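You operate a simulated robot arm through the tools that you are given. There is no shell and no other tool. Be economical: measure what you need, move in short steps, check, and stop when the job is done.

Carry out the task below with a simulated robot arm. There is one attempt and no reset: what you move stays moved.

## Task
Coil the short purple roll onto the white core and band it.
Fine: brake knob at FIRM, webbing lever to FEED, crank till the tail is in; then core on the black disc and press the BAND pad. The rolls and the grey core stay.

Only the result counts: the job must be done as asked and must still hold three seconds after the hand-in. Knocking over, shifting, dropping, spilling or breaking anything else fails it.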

Aim
Return, word for word, every line from the line with "Carry out the" to the final line of the data.

Exercise result
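Carry out the task below with a simulated robot arm. There is one attempt and no reset: what you move stays moved.

## Task
Coil the short purple roll onto the white core and band it.
Fine: brake knob at FIRM, webbing lever to FEED, crank till the tail is in; then core on the black disc and press the BAND pad. The rolls and the grey core stay.

Only the result counts: the job must be done as asked and must still hold three seconds after the hand-in. Knocking over, shifting, dropping, spilling or breaking anything else fails it.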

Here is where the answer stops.